The US stock indexes are important criteria for the performance of the US economy and in some cases even the global one. The condition of the US stock markets is monitored by most financial institutions and central banks around the world, as well as by many politicians. Proof of this is Donald Trump’s election promise that Dow Jones will reach a record 30,000 points during his presidency, analyzes Economo.
However, just recently, Donald Trump has escalated the trade conflict between the US and China after surprisingly raising imports duties on Chinese goods worth 200 billion USD from 10% to 25%. Of course, China’s response was not delayed, and Beijing responded with reciprocal tariffs on US imports worth 60 billion USD. These moves sparked turbulence in the stock markets and led to a correction after the solid rally since the beginning of the year.
The stock index S&P 500 posted its strongest performance in January for more than 30 years. However, in 2018, the index registers the worst December since 1931 and the worst year after the financial crisis. Thus, many analysts think that the January 2019 rally is just a rebound after over-sales. Nevertheless, the growth of US indexes continued in the coming months, and the S&P 500 and Nasdaq Composite managed to even reach new highs, albeit with only a little.
The strong start of the year and the reversal of the Fed’s policy, which announced it would not raise interest rates during this year (even suggested for possible decreasing them), as well as the positive start of the US-China negotiations, drew a positive picture of the US markets. That lasted until Donald Trump again surprised the markets, saying he would raise the customs tariffs on Chinese imports worth 200 billion USD.
The result was a sharp decline in US markets, with Dow Jones Industrial Average collapsing by more than 600 points on May 13. This was its worst trading session since January 3. Meanwhile, S&P 500 also had its weakest session since the beginning of the year and dropped by 2.4% only within a day.
At the same time, currency markets saw capital movements from risky currencies to safe-havens such as the Japanese yen, the Swiss franc, and the gold.
But what can we expect from US stock indexes by the end of 2019?

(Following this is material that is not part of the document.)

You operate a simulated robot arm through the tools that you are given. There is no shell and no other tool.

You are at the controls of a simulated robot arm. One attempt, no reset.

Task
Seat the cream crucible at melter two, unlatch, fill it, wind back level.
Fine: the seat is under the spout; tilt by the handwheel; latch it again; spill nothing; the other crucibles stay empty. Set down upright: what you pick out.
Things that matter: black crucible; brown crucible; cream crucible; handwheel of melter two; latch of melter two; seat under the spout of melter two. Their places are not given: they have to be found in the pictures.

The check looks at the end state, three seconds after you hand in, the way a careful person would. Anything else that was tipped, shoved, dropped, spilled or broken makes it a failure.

Some analysts are quite positive and expect the US stock markets to reach a new peak by the end of the year by referring to the Fed’s tightening of the monetary policy cycle and the faster-than-expected growth of the US economy in the first quarter.
On the other hand, the bears forecast a drop in markets by the end of the year in 2019. Their arguments are also not negligible as they are based on the continuing US-China trade war, the slowdown in the US economy and the end of the 10-year economic a cycle that began after the end of the major recession in 2008.
The years 2018 was the most volatile year in the financial markets after the global financial crisis. It looks like 2019 will also be very dynamic, which will offer very good trading opportunities for both bulls and bears.